WHAT THE TASK ASKS: Write out the data again in full, exactly as it reads. Write them as strings in a JSON array, leaving out blank lines.

SUPPLIED MATERIAL:
━━━━━━
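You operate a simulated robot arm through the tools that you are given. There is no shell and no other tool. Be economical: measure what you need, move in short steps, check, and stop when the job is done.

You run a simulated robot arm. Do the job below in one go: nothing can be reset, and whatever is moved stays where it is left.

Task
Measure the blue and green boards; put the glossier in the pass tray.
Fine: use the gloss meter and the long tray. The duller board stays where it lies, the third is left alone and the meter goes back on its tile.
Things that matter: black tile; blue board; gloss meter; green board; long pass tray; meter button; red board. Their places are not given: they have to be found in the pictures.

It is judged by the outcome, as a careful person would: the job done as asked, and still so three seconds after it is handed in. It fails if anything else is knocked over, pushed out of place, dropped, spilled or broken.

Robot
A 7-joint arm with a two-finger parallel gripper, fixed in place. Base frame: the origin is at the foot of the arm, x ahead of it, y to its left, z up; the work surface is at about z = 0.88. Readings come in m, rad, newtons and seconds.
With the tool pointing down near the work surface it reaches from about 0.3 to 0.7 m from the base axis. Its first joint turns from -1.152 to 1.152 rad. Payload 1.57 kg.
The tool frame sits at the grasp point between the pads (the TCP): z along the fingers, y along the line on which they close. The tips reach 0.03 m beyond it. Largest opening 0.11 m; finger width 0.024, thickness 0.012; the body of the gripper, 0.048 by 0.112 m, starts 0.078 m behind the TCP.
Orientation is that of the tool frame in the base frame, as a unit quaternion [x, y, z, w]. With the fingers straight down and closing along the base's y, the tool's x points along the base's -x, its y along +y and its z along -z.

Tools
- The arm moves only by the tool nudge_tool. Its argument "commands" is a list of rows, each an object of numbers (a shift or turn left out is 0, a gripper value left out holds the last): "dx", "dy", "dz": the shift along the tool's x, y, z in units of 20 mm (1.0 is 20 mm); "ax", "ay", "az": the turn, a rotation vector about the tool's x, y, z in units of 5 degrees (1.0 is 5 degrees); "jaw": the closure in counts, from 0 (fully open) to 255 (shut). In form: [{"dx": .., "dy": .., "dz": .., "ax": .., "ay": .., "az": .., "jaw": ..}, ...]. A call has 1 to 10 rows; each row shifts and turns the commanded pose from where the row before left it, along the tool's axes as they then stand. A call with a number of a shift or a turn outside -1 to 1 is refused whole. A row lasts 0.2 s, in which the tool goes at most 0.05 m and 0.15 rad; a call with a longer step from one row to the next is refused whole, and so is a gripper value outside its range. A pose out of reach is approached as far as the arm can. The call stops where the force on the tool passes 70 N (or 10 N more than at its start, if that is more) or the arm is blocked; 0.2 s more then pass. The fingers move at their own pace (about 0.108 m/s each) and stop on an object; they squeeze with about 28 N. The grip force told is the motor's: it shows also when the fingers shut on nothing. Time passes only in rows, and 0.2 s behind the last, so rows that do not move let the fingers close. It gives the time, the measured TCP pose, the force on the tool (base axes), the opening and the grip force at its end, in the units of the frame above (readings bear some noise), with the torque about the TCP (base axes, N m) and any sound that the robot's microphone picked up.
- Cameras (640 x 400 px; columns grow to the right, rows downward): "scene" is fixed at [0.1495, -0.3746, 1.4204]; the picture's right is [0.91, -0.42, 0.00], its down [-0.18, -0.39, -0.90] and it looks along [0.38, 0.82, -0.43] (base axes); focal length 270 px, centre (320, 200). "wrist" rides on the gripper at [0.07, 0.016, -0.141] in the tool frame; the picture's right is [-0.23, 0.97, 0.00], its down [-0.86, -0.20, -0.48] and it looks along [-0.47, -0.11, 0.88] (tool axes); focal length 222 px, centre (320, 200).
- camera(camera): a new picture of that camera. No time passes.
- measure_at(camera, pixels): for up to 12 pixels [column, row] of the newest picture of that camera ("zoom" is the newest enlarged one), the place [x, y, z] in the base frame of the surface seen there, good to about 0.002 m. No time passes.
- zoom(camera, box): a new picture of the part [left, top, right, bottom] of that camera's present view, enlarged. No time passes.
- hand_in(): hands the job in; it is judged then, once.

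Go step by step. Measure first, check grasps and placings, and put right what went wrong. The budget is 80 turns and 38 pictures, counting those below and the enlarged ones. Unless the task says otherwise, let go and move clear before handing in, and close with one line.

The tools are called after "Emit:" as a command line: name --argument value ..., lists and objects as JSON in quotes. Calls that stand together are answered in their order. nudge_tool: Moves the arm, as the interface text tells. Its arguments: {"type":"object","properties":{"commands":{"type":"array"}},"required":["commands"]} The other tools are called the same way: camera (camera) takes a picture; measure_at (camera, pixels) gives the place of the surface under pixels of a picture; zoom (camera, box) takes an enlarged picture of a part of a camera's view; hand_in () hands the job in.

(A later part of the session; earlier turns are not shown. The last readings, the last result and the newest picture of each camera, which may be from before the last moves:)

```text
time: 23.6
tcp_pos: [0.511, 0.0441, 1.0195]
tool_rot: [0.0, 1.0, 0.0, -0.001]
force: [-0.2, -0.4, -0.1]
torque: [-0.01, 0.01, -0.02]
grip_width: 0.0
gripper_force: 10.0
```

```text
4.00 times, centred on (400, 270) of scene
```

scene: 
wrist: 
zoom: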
━━━━━━
FINISHED EXERCISE:
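[
  "You operate a simulated robot arm through the tools that you are given. There is no shell and no other tool. Be economical: measure what you need, move in short steps, check, and stop when the job is done.",
  "You run a simulated robot arm. Do the job below in one go: nothing can be reset, and whatever is moved stays where it is left.",
  "Task",
  "Measure the blue and green boards; put the glossier in the pass tray.",
  "Fine: use the gloss meter and the long tray. The duller board stays where it lies, the third is left alone and the meter goes back on its tile.",
  "Things that matter: black tile; blue board; gloss meter; green board; long pass tray; meter button; red board. Their places are not given: they have to be found in the pictures.",
  "It is judged by the outcome, as a careful person would: the job done as asked, and still so three seconds after it is handed in. It fails if anything else is knocked over, pushed out of place, dropped, spilled or broken.",
  "Robot",
  "A 7-joint arm with a two-finger parallel gripper, fixed in place. Base frame: the origin is at the foot of the arm, x ahead of it, y to its left, z up; the work surface is at about z = 0.88. Readings come in m, rad, newtons and seconds.",
  "With the tool pointing down near the work surface it reaches from about 0.3 to 0.7 m from the base axis. Its first joint turns from -1.152 to 1.152 rad. Payload 1.57 kg.",
  "The tool frame sits at the grasp point between the pads (the TCP): z along the fingers, y along the line on which they close. The tips reach 0.03 m beyond it. Largest opening 0.11 m; finger width 0.024, thickness 0.012; the body of the gripper, 0.048 by 0.112 m, starts 0.078 m behind the TCP.",
  "Orientation is that of the tool frame in the base frame, as a unit quaternion [x, y, z, w]. With the fingers straight down and closing along the base's y, the tool's x points along the base's -x, its y along +y and its z along -z.",
  "Tools",
  "- The arm moves only by the tool nudge_tool. Its argument \"commands\" is a list of rows, each an object of numbers (a shift or turn left out is 0, a gripper value left out holds the last): \"dx\", \"dy\", \"dz\": the shift along the tool's x, y, z in units of 20 mm (1.0 is 20 mm); \"ax\", \"ay\", \"az\": the turn, a rotation vector about the tool's x, y, z in units of 5 degrees (1.0 is 5 degrees); \"jaw\": the closure in counts, from 0 (fully open) to 255 (shut). In form: [{\"dx\": .., \"dy\": .., \"dz\": .., \"ax\": .., \"ay\": .., \"az\": .., \"jaw\": ..}, ...]. A call has 1 to 10 rows; each row shifts and turns the commanded pose from where the row before left it, along the tool's axes as they then stand. A call with a number of a shift or a turn outside -1 to 1 is refused whole. A row lasts 0.2 s, in which the tool goes at most 0.05 m and 0.15 rad; a call with a longer step from one row to the next is refused whole, and so is a gripper value outside its range. A pose out of reach is approached as far as the arm can. The call stops where the force on the tool passes 70 N (or 10 N more than at its start, if that is more) or the arm is blocked; 0.2 s more then pass. The fingers move at their own pace (about 0.108 m/s each) and stop on an object; they squeeze with about 28 N. The grip force told is the motor's: it shows also when the fingers shut on nothing. Time passes only in rows, and 0.2 s behind the last, so rows that do not move let the fingers close. It gives the time, the measured TCP pose, the force on the tool (base axes), the opening and the grip force at its end, in the units of the frame above (readings bear some noise), with the torque about the TCP (base axes, N m) and any sound that the robot's microphone picked up.",
  "- Cameras (640 x 400 px; columns grow to the right, rows downward): \"scene\" is fixed at [0.1495, -0.3746, 1.4204]; the picture's right is [0.91, -0.42, 0.00], its down [-0.18, -0.39, -0.90] and it looks along [0.38, 0.82, -0.43] (base axes); focal length 270 px, centre (320, 200). \"wrist\" rides on the gripper at [0.07, 0.016, -0.141] in the tool frame; the picture's right is [-0.23, 0.97, 0.00], its down [-0.86, -0.20, -0.48] and it looks along [-0.47, -0.11, 0.88] (tool axes); focal length 222 px, centre (320, 200).",
  "- camera(camera): a new picture of that camera. No time passes.",
  "- measure_at(camera, pixels): for up to 12 pixels [column, row] of the newest picture of that camera (\"zoom\" is the newest enlarged one), the place [x, y, z] in the base frame of the surface seen there, good to about 0.002 m. No time passes.",
  "- zoom(camera, box): a new picture of the part [left, top, right, bottom] of that camera's present view, enlarged. No time passes.",
  "- hand_in(): hands the job in; it is judged then, once.",
  "Go step by step. Measure first, check grasps and placings, and put right what went wrong. The budget is 80 turns and 38 pictures, counting those below and the enlarged ones. Unless the task says otherwise, let go and move clear before handing in, and close with one line.",
  "The tools are called after \"Emit:\" as a command line: name --argument value ..., lists and objects as JSON in quotes. Calls that stand together are answered in their order. nudge_tool: Moves the arm, as the interface text tells. Its arguments: {\"type\":\"object\",\"properties\":{\"commands\":{\"type\":\"array\"}},\"required\":[\"commands\"]} The other tools are called the same way: camera (camera) takes a picture; measure_at (camera, pixels) gives the place of the surface under pixels of a picture; zoom (camera, box) takes an enlarged picture of a part of a camera's view; hand_in () hands the job in.",
  "(A later part of the session; earlier turns are not shown. The last readings, the last result and the newest picture of each camera, which may be from before the last moves:)",
  "```text",
  "time: 23.6",
  "tcp_pos: [0.511, 0.0441, 1.0195]",
  "tool_rot: [0.0, 1.0, 0.0, -0.001]",
  "force: [-0.2, -0.4, -0.1]",
  "torque: [-0.01, 0.01, -0.02]",
  "grip_width: 0.0",
  "gripper_force: 10.0",
  "```",
  "```text",
  "4.00 times, centred on (400, 270) of scene",
  "```",
  "scene: ",
  "wrist: ",
  "zoom:"
]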